TEXT SECTION =>
++++

Тем не менее, стоит отметить, что доминирование стран «Большой семерки» не является универсальным залогом формирования международного режима. Согласно экономической декларации саммита «Большой семерки» в Хьюстоне от 11 июля 1990 года, главы государств постановили создать для предотвращения утечки прекурсоров и ключевых химикатов для нелегального производства наркотиков «международную группу, аналогичную ФАТФ»[221] (п.79). Позднее был подготовлен отчет Международной группы борьбы с неконтролируемым распространением химикатов (Chemical Action Task Force, CATF). Год спустя, на саммите в Лондоне отчет CATF был одобрен и подчеркнута необходимость институционализации ее работы[222]. Тем не менее, впоследствии никаких действий предпринято фактически не было. Ни рекомендации, ни отчет CATF не получили существенного, самостоятельного развития. Сравнение путей развития FATF и CATF показывает, что влияние ведущих индустриальных стран является важным, но в самостоятельном качестве недостаточным стимулом для инициализации международного режима. Мы видим две возможные причины для неудачи CATF. Во-первых, крупные индустриальные страны не являлись одновременно центром производства прекурсоров, а, скорее, были их «импортерами». Таким образом, их усилия должны были быть безусловно поддержаны основными государствами-производителями прекурсоров. В контексте международных финансов вес индустриальных государств оказался значительно более существенным. Они сами являются основными центрами мировой экономики, а значит обладают рычагами давления на ее остальных участников. Во-вторых, мандат CATF явно дублировал основные положения Венской конвенции. В то время как ФАТФ расширяла ее охват, формально создавая параллельный трек международного сотрудничества.

Впоследствии степень укорененности международного режима по противодействию отмыванию только возрастает - благодаря активному сотрудничеству с международными организациями, прежде всего, в сфере финансов.

Наконец, в-четвертых, предыстория появления международного режима по противодействию отмыванию преступных доходов демонстрирует черты постепенного конструирования проблемы легализации денег и существенную роль идей в этом процессе. Соответствующая динамика будет рассмотрена в контексте формирования «запретительных» международных режимов по Надельманну[223].

++++

GIVEN PROBLEM => Could you quote the text section from "Впоследствии степень укорененности" up to and including "в сфере финансов."?

++++

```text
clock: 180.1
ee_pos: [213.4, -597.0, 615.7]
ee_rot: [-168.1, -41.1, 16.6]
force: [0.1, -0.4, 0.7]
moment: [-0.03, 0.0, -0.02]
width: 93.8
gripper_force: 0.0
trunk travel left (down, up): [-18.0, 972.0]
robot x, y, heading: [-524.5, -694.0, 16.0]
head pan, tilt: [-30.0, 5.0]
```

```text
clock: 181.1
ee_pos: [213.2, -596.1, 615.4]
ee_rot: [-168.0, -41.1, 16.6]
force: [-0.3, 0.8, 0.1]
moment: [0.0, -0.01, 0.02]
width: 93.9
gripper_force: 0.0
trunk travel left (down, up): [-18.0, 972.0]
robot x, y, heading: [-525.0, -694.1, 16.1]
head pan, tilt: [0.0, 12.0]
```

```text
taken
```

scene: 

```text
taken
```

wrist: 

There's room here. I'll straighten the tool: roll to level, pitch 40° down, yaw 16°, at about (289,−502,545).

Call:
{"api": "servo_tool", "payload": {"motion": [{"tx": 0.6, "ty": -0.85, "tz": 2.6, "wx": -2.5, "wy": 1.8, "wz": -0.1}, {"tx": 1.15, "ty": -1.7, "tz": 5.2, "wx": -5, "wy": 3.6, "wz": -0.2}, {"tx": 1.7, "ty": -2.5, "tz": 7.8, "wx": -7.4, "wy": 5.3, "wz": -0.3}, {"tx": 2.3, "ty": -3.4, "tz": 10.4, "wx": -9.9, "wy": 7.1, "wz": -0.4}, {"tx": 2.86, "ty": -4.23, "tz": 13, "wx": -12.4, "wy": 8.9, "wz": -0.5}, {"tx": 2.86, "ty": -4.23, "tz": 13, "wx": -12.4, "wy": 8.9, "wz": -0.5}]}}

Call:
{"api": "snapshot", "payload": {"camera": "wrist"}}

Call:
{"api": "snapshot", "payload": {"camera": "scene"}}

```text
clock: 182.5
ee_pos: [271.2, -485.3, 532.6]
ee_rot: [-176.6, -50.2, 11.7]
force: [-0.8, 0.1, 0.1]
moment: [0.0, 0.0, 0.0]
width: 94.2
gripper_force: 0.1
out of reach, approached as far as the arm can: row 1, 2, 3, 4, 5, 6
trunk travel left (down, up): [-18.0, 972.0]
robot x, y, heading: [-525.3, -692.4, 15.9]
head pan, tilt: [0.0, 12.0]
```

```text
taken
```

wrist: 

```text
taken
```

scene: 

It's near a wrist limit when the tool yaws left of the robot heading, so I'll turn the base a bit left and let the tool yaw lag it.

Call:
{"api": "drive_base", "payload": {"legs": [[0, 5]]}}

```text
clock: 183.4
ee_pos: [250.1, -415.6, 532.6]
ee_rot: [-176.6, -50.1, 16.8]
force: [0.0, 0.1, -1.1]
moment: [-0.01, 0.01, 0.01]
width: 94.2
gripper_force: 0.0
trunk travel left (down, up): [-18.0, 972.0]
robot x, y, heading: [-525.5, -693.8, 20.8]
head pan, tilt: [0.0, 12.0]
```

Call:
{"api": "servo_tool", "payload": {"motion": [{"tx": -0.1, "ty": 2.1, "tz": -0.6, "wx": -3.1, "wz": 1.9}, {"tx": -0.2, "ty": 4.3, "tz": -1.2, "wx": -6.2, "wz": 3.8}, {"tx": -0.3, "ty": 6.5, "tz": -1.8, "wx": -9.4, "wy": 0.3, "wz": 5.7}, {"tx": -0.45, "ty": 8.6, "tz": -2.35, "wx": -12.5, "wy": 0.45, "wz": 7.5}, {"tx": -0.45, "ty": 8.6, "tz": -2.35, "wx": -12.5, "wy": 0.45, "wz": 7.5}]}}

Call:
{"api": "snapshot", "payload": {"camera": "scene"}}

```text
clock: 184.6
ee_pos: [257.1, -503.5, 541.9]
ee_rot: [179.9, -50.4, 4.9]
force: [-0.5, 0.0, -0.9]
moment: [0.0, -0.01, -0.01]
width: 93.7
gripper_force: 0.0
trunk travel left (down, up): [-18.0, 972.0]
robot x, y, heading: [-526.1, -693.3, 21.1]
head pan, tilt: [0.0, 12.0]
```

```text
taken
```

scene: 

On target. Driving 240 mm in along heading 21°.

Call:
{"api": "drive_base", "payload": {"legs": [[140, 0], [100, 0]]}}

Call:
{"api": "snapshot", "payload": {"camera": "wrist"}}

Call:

++++

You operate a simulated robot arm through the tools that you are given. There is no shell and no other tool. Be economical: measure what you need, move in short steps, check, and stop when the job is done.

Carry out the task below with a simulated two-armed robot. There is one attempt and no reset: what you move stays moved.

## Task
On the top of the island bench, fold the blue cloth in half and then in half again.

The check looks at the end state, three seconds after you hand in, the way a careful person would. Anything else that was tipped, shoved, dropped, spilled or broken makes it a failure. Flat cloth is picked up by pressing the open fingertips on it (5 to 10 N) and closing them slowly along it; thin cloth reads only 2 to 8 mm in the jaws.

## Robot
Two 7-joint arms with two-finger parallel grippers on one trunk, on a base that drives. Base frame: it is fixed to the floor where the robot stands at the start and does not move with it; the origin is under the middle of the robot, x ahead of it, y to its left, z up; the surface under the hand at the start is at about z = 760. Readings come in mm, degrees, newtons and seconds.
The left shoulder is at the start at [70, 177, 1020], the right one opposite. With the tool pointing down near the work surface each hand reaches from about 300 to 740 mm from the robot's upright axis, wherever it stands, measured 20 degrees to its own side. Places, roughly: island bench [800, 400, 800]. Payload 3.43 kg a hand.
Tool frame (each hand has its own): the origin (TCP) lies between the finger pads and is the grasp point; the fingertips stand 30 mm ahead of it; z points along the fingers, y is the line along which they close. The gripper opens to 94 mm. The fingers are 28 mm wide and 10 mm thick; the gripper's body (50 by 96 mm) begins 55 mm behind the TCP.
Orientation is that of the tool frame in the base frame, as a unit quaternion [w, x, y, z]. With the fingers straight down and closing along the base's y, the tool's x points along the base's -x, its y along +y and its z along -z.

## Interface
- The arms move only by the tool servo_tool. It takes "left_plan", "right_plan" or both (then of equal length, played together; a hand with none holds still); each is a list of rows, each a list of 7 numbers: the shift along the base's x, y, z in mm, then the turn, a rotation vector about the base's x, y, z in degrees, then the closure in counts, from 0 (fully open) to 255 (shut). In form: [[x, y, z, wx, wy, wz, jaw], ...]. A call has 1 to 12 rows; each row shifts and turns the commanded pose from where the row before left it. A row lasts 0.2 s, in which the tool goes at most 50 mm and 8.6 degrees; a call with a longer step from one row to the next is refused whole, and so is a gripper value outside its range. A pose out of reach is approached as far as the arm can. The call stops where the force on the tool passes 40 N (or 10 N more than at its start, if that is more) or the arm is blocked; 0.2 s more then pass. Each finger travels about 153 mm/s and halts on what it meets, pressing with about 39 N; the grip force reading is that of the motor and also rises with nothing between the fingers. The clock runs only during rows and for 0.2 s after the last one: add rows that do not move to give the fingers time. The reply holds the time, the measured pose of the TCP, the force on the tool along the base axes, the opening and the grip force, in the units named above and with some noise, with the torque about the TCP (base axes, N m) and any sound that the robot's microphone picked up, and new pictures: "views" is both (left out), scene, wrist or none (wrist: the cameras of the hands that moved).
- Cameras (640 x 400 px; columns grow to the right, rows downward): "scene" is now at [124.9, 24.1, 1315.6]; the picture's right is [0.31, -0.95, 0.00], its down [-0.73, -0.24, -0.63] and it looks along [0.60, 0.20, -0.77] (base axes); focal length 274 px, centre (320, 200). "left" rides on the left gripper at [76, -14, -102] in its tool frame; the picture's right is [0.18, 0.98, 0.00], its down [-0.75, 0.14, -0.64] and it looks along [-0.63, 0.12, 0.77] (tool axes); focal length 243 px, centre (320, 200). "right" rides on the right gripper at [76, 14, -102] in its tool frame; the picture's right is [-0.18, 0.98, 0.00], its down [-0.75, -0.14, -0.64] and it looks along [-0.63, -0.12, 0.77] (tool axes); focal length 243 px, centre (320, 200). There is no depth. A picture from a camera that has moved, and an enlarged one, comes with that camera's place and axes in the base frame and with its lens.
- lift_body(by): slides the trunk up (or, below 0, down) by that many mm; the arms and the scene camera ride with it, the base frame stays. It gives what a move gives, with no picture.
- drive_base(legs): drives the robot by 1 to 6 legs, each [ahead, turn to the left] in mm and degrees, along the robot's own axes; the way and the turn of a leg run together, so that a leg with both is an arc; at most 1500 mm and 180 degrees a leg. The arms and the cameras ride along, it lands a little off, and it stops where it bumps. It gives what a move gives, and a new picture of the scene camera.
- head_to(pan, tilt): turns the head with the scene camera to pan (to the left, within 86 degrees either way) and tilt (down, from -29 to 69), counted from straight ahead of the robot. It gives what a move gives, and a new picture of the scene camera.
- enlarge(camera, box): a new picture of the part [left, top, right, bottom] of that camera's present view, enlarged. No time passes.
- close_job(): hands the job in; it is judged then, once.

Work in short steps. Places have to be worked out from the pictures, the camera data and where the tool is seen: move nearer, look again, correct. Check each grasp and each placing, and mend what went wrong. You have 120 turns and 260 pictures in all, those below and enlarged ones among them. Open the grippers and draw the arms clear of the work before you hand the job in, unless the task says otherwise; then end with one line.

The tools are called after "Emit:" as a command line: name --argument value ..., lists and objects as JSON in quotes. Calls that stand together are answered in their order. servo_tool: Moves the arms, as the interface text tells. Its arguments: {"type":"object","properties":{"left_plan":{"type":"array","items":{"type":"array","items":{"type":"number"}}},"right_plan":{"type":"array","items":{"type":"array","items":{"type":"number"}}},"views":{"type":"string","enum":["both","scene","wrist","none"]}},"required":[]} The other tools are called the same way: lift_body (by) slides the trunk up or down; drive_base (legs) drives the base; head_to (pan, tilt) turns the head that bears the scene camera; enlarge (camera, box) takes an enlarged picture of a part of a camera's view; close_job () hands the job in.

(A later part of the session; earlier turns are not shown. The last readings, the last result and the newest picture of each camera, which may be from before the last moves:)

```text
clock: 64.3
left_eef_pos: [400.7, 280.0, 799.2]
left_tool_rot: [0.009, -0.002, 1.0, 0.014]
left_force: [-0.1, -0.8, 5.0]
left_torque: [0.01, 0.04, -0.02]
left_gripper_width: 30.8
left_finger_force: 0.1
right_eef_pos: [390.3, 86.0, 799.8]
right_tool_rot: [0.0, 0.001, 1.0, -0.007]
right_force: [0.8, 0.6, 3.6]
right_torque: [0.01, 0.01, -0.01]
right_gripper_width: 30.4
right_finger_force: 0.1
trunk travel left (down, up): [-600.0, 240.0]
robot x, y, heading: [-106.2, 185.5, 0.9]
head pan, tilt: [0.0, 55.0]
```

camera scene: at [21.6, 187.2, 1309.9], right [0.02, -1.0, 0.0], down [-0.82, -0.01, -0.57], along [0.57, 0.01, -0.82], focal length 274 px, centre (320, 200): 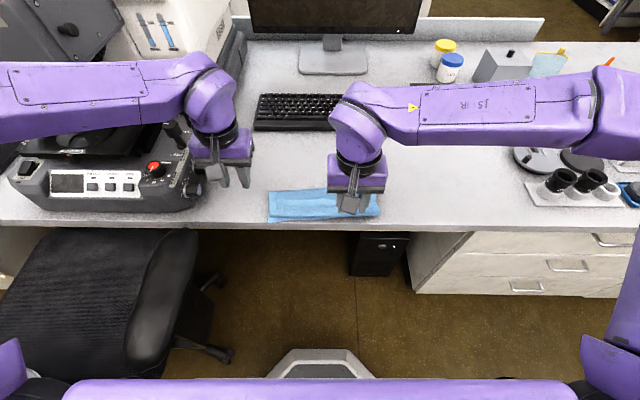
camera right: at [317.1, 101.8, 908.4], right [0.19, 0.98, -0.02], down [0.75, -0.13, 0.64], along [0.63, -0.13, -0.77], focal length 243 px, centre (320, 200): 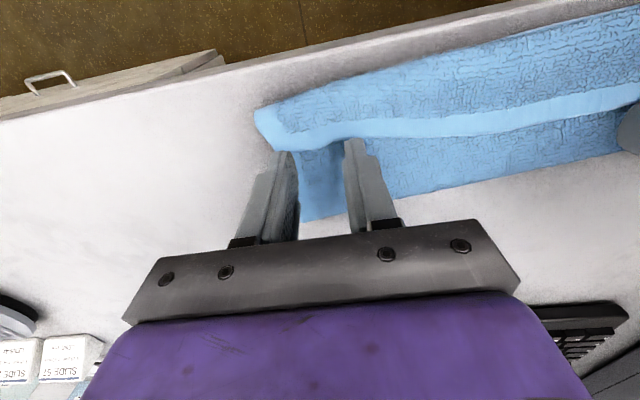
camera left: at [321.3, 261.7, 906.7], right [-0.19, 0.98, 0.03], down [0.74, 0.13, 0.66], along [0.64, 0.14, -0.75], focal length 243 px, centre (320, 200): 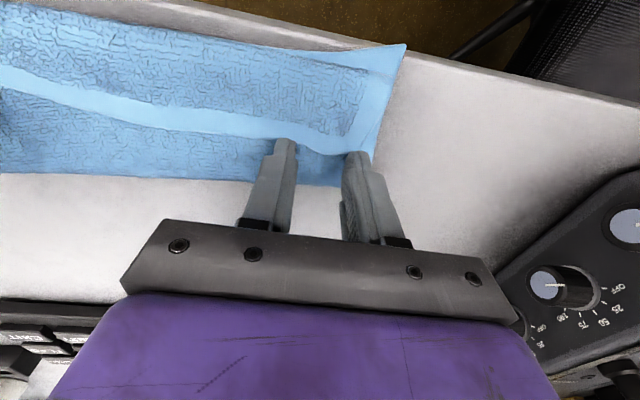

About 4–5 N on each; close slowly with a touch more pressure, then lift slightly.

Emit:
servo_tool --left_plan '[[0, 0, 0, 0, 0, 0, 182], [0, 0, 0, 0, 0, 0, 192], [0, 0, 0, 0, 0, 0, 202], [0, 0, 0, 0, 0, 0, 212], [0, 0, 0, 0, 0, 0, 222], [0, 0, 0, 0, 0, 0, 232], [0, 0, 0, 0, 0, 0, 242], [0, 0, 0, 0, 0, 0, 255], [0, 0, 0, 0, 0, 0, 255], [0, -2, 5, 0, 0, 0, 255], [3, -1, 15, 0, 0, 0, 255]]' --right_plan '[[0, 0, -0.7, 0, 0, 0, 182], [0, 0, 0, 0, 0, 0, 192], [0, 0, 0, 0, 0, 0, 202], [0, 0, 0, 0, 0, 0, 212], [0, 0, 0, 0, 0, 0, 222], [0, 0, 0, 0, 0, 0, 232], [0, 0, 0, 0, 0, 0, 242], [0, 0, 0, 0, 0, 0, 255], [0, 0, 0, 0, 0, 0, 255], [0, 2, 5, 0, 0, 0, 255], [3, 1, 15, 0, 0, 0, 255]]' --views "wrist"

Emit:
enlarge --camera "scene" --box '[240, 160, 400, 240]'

++++

SOLUTION TO THIS PROBLEM =>
Впоследствии степень укорененности международного режима по противодействию отмыванию только возрастает - благодаря активному сотрудничеству с международными организациями, прежде всего, в сфере финансов.